Sebastian Heiner was born in Berlin in 1964, he grew up in that city and studied at the Berlin University of the Arts from 1984 to 1991. Strangely, in the paintings of this “city child”, the city itself plays a secondary role. In some, urban noise resounds; the rhythm of the city is reflected in the vehemence of the brush-strokes or, more precisely, the strokes of palette-knives, towels and, literally, the hand of the artist. In the abstract-expressive “Tumbling Paths” or in “Airborne”, bridges cross over streets which carve through city blocks like urban canyons, recalling the cacophony of a modern partitur. At the same time, the acceleration and retardation of the staccato pushes its crusted structures onward into those layers of the earth underlying all urbanity. Here too, Heiner is alluding to a Nature that has been banned from cities.

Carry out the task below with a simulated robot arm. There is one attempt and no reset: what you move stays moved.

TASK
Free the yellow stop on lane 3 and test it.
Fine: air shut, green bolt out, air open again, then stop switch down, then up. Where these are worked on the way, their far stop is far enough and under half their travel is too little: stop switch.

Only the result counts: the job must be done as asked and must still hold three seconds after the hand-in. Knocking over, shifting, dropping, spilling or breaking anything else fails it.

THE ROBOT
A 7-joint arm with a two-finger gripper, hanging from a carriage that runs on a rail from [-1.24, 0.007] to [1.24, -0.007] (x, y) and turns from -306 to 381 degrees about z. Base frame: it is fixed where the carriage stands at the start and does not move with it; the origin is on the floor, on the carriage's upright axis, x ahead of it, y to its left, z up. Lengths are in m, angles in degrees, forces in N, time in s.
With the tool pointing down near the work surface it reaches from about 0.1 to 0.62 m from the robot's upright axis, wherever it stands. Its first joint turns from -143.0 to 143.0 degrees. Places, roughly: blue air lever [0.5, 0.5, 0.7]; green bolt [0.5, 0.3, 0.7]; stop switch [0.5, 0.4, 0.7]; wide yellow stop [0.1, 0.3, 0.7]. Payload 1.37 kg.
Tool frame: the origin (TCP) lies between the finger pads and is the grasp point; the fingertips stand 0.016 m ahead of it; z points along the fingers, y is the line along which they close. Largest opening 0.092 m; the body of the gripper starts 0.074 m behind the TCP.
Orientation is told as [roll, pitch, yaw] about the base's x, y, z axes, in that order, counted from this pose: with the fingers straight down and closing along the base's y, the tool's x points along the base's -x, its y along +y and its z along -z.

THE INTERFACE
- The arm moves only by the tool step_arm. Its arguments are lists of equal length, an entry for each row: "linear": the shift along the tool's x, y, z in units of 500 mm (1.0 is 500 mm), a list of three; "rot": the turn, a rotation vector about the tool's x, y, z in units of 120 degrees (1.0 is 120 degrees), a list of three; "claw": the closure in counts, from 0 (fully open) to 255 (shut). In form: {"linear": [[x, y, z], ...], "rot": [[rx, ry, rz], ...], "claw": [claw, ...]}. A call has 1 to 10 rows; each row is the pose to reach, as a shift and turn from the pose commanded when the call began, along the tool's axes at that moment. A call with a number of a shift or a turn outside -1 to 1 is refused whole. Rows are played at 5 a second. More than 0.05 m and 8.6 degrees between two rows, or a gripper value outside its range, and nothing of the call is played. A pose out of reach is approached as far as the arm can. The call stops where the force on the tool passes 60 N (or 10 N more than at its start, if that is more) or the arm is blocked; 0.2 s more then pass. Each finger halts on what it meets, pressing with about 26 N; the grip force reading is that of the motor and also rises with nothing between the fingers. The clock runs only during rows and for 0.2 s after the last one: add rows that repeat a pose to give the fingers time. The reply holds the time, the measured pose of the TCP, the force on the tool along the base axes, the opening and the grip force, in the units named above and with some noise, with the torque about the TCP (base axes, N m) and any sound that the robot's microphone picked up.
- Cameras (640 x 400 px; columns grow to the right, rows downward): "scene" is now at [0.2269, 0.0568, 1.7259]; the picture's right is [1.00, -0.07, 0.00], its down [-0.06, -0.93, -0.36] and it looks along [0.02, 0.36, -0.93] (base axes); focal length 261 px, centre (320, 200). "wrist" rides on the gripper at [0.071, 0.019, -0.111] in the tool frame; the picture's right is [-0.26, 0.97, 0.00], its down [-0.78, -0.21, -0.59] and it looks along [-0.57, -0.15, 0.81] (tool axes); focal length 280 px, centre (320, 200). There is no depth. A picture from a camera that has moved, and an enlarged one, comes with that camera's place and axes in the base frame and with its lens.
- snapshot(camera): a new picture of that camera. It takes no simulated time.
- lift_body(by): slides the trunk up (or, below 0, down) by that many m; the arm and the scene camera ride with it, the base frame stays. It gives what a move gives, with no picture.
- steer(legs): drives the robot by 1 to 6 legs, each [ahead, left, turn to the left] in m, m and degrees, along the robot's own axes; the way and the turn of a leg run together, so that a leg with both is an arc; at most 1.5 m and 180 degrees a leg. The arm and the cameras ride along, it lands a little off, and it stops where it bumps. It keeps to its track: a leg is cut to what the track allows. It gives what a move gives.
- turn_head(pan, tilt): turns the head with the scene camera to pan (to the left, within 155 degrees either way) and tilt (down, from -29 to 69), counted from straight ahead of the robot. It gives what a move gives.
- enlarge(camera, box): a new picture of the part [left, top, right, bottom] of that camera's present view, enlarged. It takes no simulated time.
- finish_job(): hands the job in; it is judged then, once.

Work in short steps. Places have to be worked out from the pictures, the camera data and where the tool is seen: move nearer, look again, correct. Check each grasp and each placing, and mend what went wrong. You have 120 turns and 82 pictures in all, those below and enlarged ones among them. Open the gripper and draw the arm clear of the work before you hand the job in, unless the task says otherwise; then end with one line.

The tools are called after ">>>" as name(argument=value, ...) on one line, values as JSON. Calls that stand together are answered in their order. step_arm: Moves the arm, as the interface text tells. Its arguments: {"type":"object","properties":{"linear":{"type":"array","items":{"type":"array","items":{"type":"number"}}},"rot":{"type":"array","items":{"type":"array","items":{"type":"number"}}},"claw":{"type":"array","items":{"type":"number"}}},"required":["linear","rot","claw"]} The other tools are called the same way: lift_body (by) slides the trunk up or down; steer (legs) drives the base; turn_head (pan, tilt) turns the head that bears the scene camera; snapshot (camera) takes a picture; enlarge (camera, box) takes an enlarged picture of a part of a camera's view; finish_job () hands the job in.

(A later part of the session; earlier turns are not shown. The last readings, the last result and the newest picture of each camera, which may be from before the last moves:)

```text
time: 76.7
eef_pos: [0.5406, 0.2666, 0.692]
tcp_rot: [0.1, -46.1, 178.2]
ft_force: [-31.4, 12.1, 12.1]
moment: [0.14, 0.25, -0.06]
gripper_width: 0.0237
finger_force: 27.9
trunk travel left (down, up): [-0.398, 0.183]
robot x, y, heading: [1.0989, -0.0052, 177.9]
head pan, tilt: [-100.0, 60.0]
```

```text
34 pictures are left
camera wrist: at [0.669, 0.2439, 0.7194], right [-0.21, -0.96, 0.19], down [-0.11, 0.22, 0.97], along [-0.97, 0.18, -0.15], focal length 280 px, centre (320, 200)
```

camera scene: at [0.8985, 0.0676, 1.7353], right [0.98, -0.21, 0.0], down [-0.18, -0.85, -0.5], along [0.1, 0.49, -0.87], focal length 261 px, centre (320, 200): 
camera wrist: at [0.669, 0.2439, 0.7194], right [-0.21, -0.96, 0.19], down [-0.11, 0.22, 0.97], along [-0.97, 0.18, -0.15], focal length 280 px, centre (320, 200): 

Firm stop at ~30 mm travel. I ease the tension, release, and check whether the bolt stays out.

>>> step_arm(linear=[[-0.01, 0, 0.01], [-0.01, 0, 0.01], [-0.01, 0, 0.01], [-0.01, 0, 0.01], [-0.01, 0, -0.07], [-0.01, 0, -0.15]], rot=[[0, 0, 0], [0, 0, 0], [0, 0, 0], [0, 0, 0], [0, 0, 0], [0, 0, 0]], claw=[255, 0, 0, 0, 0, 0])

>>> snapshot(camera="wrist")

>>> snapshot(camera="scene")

This kind of pulsating, visual soundscape is juxtaposed by the pronounced peace and contemplation of outlying suburbs — border regions where Richard Wagners Parsifal-dictum is conjured up: “Here, time becomes space”7 In a gesture of endless and moving expansion, “The Greeting” (Die Begüßung) opens up a dimension in which man is shown in a landscape beyond time, a landscape in which he remains firmly anchored in Nature. Sebastian Heiner’s paintings, with their solemn figures and their out-of-balance gravitation, return to our field of vision what we often forget on the information highways of the global village, revising our perception of things.